Should You Still Buy the Best Performing Dow Jones Stock of Q1 2024?

The Dow Jones Industrial Average ($DOWI) kicked off the year positively, wrapping up the first quarter with a 5.6% gain. Leading the pack was the entertainment giant Walt Disney Company (DIS), boasting an impressive return of 34.9% over the same time frame - the best performance out of all 30 Dow stocks.

Moreover, analysts at Bank of America (BAC) maintained a “Buy” rating on Walt Disney stock in April, raising the price target to $145. BofA focused on Disney's impressive park performance, suggesting that Disney could witness overall operating income growth by a low-to-mid-teens percentage in Q2.

Furthermore, Disney clinched victory in the costliest proxy battle in U.S. history, rejecting activist investor Nelson Peltz's bid for a board seat, and affirming support for Disney-backed directors. This ultimately benefited Disney shareholders. Since Peltz announced his proxy fight in late November, shares of Disney have gained nearly 26% as of the market close on Apr. 10.

Given these developments, should investors consider the stock? Let's find out. 

About Walt Disney Stock

The Walt Disney Company (DIS), based in Burbank, California, boasts global brand recognition and a formidable competitive advantage.

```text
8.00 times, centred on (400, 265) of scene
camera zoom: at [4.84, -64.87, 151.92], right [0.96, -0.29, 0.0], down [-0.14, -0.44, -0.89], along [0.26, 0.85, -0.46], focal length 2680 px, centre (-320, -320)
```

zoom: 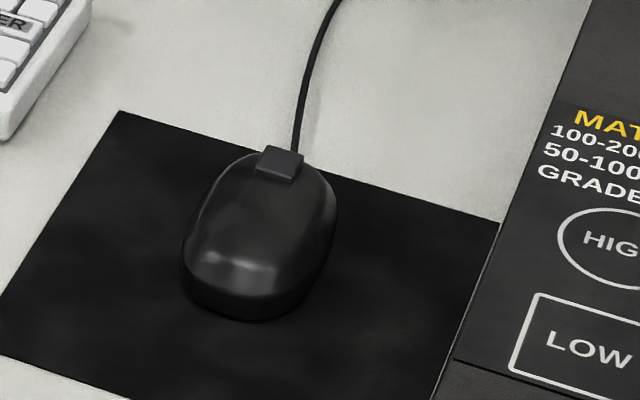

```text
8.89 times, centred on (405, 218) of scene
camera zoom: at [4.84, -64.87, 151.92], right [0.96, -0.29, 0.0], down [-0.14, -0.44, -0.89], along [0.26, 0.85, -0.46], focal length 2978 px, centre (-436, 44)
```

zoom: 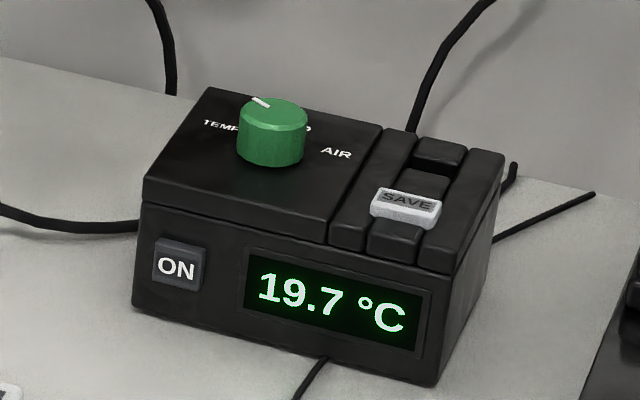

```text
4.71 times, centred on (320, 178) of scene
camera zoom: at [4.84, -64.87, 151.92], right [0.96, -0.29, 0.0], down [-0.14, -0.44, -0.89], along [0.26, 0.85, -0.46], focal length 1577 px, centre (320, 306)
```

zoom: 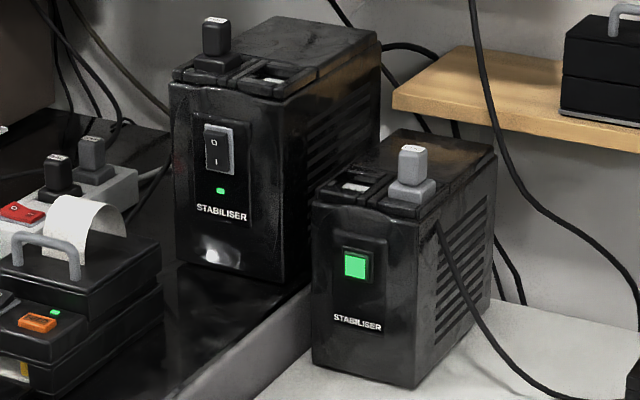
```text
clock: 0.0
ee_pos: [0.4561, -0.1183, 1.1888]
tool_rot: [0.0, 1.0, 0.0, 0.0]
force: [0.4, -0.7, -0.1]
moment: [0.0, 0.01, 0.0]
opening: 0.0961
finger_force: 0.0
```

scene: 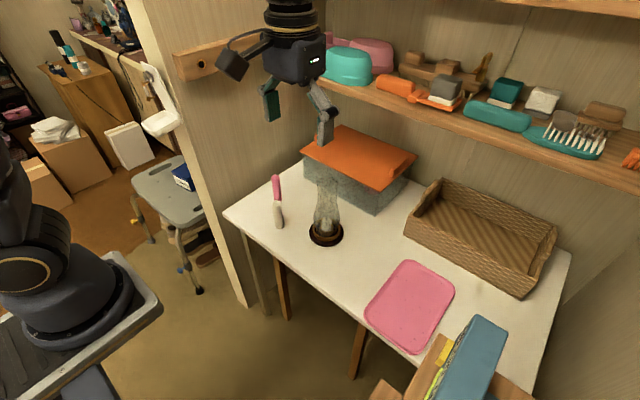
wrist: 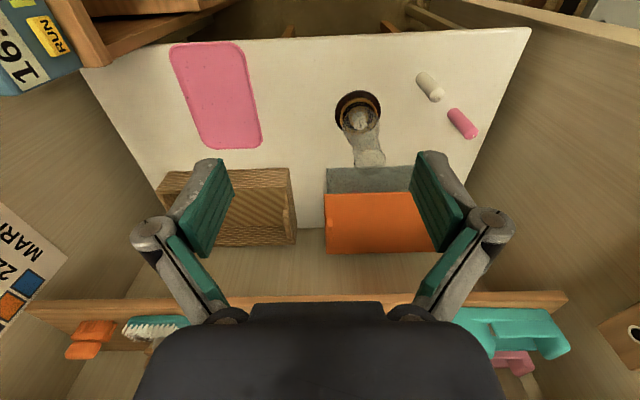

Leveraging its unique storytelling strength, Disney has diversified into various sectors. Its extensive content library and expanding film portfolio sparked its entry into the competitive online streaming arena, challenging established players like Netflix (NFLX) and Amazon (AMZN) Prime Video. Its market cap currently stands at $214.9 billion.

While Disney stock did not record losses last year, it underperformed both the broader Dow Jones and the S&P 500 Index ($SPX). Longer term, the entertainment giant’s performance has lagged the Dow Jones over the past decade, too. However, over the past 52 weeks, Disney stock has gained nearly 17%, while the Dow is up 14.4% over the same period.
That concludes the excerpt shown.